-- START DOCUMENT EXCERPT --

The set was originally intended as a comment on climate change, Gvasalia’s premonition of a not-too-distant future where even weather is man-made (bringing to mind recent reports that the Winter Olympics snow in Beijing was made using water that was couriered in, against the backdrop of a city experiencing serious water shortages). But in light of the events of the previous week, it took on an entirely different meaning. Were the flashes of white light evoking an electric storm or explosions? A haunting, uncomfortable and urgent show. TMS
Valentino
Pierpaolo Piccioli is an undisputed master of colour and shape. His adroitness for serving up a complexity of complementary and unexpected shades is a thing of beauty to observe – an artist at work. In particular, he has a knack for creating monochromatic looks that feel entirely relevant, elegant and not at all like costume. This season, he leaned into this and delivered a collection so optimistic and artfully constructed that to have explored a spectrum of colour would have felt beside the point. Instead, it was almost entirely pink. Piccioli declared it a ‘radical gesture’. The singular cerise hue – which is being added to Pantone’s official roster under the name Pink PP, which was also the show’s title – allowed the craftsmanship to cut through, whether in sculpted modern mini shift dresses, sharp overcoats, clavicle-revealing gowns or exaggerated platform shoes that were simultaneously elevating and grounding.

-- END DOCUMENT EXCERPT --
-- START COLLECTED MATERIAL --

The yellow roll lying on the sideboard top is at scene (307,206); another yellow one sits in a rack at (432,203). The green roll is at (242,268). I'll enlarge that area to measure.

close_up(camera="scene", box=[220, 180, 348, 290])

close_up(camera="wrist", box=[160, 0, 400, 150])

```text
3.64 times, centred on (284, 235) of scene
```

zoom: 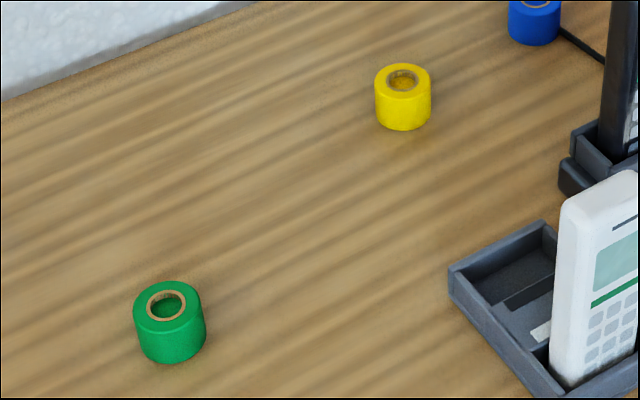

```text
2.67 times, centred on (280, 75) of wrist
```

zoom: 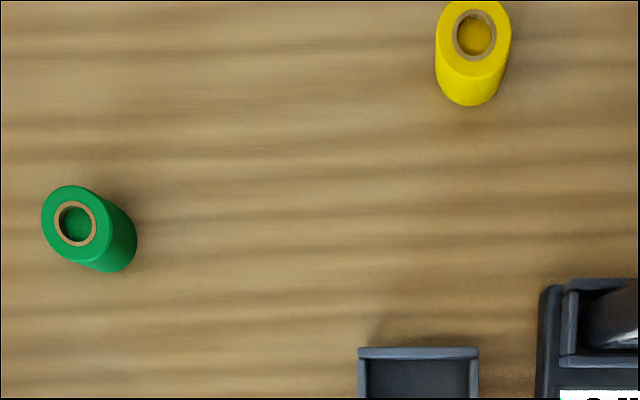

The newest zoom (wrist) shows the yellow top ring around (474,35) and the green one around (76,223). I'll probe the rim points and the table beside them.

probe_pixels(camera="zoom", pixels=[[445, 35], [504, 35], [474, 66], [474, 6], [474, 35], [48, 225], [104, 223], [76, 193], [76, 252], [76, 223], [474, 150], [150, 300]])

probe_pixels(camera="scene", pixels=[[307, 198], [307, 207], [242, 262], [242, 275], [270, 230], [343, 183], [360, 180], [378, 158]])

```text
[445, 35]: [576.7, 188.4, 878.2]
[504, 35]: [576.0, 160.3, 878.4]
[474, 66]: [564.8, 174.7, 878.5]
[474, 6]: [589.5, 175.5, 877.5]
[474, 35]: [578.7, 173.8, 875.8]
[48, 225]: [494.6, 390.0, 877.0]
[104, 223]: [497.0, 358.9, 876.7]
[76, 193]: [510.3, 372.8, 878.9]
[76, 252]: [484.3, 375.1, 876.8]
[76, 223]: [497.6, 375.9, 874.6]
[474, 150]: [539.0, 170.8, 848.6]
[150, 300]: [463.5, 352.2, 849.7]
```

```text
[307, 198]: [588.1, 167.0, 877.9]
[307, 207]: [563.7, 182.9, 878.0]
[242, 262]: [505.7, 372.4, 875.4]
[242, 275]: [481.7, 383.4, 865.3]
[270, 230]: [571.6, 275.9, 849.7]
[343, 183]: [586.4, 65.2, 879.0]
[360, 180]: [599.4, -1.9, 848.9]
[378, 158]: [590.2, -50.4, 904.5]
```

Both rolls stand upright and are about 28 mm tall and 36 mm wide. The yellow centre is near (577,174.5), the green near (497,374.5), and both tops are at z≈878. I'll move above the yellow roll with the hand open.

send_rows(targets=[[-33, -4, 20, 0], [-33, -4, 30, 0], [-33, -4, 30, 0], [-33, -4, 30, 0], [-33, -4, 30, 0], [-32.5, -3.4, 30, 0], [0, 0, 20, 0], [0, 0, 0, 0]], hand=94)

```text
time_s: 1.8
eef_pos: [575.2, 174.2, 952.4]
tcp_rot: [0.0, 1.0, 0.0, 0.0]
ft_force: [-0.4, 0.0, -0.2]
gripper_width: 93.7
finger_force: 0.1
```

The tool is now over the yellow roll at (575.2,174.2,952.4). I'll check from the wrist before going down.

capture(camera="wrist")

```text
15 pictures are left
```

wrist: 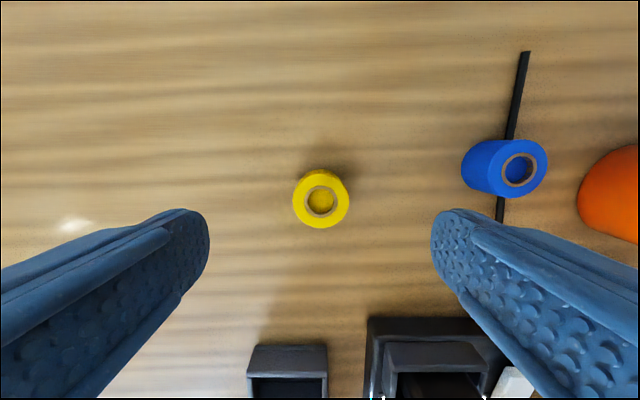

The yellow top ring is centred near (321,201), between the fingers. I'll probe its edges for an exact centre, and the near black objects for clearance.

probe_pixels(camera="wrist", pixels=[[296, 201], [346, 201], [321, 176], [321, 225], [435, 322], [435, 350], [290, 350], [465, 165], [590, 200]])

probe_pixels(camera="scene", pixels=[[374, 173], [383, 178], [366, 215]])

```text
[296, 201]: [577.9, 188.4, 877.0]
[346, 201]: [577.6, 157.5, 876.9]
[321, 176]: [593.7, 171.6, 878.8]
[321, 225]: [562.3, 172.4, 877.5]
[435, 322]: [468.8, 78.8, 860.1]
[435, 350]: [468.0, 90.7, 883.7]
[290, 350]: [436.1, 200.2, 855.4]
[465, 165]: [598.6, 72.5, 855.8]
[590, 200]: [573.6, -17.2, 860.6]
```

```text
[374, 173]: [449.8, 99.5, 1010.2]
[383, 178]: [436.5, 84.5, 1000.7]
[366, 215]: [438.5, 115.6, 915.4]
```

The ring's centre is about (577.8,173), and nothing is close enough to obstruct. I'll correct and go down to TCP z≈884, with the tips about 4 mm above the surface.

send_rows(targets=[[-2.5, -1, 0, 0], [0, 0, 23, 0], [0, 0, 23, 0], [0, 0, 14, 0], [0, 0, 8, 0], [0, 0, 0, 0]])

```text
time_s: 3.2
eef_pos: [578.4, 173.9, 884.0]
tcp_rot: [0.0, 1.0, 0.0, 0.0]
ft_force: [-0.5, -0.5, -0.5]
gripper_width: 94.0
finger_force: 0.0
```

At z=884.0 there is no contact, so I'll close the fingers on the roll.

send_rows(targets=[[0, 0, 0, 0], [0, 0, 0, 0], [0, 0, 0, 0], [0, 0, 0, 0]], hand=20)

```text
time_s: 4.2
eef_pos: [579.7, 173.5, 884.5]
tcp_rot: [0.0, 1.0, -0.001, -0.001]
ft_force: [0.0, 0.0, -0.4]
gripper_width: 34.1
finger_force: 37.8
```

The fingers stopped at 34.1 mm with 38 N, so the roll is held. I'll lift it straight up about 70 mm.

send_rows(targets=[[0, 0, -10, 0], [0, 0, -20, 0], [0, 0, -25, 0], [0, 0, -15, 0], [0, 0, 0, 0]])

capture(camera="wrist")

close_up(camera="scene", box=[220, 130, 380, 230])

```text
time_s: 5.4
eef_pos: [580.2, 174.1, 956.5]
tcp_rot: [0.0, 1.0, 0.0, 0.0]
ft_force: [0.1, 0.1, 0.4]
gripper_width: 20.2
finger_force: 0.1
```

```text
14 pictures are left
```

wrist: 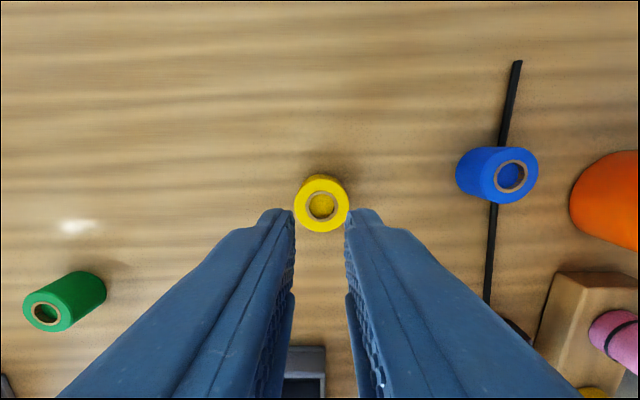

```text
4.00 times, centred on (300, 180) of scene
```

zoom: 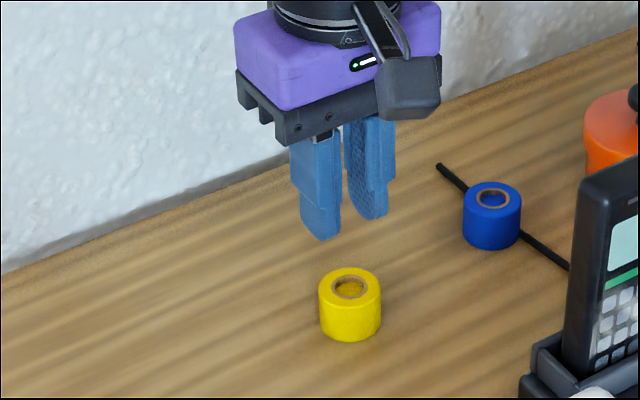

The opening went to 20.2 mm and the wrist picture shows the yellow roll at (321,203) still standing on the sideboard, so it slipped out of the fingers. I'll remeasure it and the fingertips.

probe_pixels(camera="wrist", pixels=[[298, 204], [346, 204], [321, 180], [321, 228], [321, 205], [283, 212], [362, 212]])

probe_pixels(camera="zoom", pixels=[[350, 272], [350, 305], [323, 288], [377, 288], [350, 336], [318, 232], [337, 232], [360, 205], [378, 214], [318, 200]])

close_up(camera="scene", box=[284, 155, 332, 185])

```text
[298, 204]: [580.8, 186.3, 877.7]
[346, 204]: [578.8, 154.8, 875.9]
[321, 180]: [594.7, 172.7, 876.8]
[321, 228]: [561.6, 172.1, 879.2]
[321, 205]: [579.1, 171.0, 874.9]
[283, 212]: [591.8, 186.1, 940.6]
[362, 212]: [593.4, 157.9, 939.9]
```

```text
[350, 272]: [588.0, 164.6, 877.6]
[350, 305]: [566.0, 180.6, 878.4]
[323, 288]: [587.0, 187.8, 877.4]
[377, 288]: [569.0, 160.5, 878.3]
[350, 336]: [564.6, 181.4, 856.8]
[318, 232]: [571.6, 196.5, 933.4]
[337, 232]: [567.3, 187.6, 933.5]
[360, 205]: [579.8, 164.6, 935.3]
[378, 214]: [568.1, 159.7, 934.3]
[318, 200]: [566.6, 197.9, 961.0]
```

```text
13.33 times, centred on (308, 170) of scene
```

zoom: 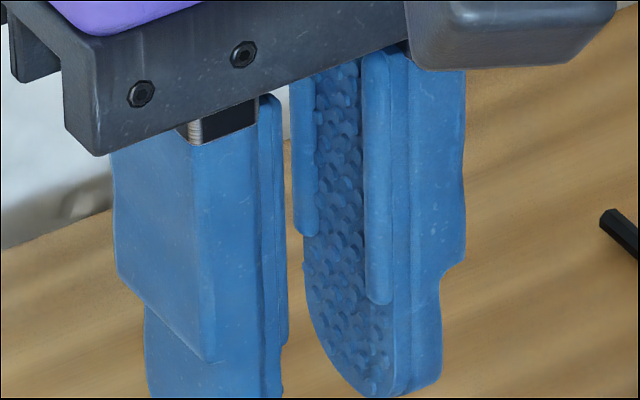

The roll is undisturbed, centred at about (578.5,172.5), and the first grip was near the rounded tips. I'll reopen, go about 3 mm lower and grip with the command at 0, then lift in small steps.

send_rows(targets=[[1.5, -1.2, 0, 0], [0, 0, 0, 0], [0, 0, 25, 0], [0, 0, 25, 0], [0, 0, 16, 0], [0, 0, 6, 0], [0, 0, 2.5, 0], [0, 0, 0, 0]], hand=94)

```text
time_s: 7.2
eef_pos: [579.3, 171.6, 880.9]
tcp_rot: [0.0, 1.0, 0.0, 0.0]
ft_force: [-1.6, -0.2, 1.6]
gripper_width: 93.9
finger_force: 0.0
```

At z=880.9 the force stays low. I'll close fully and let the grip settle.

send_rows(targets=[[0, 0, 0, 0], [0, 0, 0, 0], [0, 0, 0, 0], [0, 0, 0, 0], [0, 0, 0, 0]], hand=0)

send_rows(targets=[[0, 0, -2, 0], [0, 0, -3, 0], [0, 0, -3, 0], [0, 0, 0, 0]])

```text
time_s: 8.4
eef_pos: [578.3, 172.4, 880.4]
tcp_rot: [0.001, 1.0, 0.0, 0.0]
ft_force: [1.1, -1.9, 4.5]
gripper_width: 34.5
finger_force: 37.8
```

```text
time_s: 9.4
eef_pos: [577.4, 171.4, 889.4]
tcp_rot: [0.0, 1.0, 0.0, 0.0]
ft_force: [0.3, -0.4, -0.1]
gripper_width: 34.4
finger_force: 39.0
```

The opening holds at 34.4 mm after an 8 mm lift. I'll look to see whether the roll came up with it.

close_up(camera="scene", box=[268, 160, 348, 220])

-- END COLLECTED MATERIAL --

## GIVEN EXERCISE
Copy the whole document excerpt, the one that starts with "The set was".

## SOLUTION FOR THIS EXERCISE
The set was originally intended as a comment on climate change, Gvasalia’s premonition of a not-too-distant future where even weather is man-made (bringing to mind recent reports that the Winter Olympics snow in Beijing was made using water that was couriered in, against the backdrop of a city experiencing serious water shortages). But in light of the events of the previous week, it took on an entirely different meaning. Were the flashes of white light evoking an electric storm or explosions? A haunting, uncomfortable and urgent show. TMS
Valentino
Pierpaolo Piccioli is an undisputed master of colour and shape. His adroitness for serving up a complexity of complementary and unexpected shades is a thing of beauty to observe – an artist at work. In particular, he has a knack for creating monochromatic looks that feel entirely relevant, elegant and not at all like costume. This season, he leaned into this and delivered a collection so optimistic and artfully constructed that to have explored a spectrum of colour would have felt beside the point. Instead, it was almost entirely pink. Piccioli declared it a ‘radical gesture’. The singular cerise hue – which is being added to Pantone’s official roster under the name Pink PP, which was also the show’s title – allowed the craftsmanship to cut through, whether in sculpted modern mini shift dresses, sharp overcoats, clavicle-revealing gowns or exaggerated platform shoes that were simultaneously elevating and grounding.